* **What the task asks**:
Everything in the listing should be restated word for word.

BEGIN Recorded information

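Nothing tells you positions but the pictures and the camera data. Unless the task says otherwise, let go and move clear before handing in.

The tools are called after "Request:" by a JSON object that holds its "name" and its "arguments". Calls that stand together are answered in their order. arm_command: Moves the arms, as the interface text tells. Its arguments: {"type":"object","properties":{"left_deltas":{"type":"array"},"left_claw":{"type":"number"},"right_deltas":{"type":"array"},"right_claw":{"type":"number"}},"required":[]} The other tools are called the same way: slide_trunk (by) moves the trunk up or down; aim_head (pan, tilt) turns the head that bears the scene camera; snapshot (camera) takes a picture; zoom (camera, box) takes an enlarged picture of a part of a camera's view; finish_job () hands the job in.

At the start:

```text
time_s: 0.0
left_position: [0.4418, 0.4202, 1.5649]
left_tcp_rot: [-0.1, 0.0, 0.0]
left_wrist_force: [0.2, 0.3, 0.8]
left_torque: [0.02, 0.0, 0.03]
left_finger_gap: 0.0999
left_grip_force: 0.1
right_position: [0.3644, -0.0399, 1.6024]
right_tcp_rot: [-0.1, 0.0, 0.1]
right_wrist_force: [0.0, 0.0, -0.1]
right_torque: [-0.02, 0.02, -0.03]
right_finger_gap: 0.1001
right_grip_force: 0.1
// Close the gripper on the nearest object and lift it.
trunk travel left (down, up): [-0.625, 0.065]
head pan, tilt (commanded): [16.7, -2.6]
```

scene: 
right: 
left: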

END Recorded information

* **Output**:
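Nothing tells you positions but the pictures and the camera data. Unless the task says otherwise, let go and move clear before handing in.

The tools are called after "Request:" by a JSON object that holds its "name" and its "arguments". Calls that stand together are answered in their order. arm_command: Moves the arms, as the interface text tells. Its arguments: {"type":"object","properties":{"left_deltas":{"type":"array"},"left_claw":{"type":"number"},"right_deltas":{"type":"array"},"right_claw":{"type":"number"}},"required":[]} The other tools are called the same way: slide_trunk (by) moves the trunk up or down; aim_head (pan, tilt) turns the head that bears the scene camera; snapshot (camera) takes a picture; zoom (camera, box) takes an enlarged picture of a part of a camera's view; finish_job () hands the job in.

At the start:

```text
time_s: 0.0
left_position: [0.4418, 0.4202, 1.5649]
left_tcp_rot: [-0.1, 0.0, 0.0]
left_wrist_force: [0.2, 0.3, 0.8]
left_torque: [0.02, 0.0, 0.03]
left_finger_gap: 0.0999
left_grip_force: 0.1
right_position: [0.3644, -0.0399, 1.6024]
right_tcp_rot: [-0.1, 0.0, 0.1]
right_wrist_force: [0.0, 0.0, -0.1]
right_torque: [-0.02, 0.02, -0.03]
right_finger_gap: 0.1001
right_grip_force: 0.1
// Close the gripper on the nearest object and lift it.
trunk travel left (down, up): [-0.625, 0.065]
head pan, tilt (commanded): [16.7, -2.6]
```

scene: 
right: 
left: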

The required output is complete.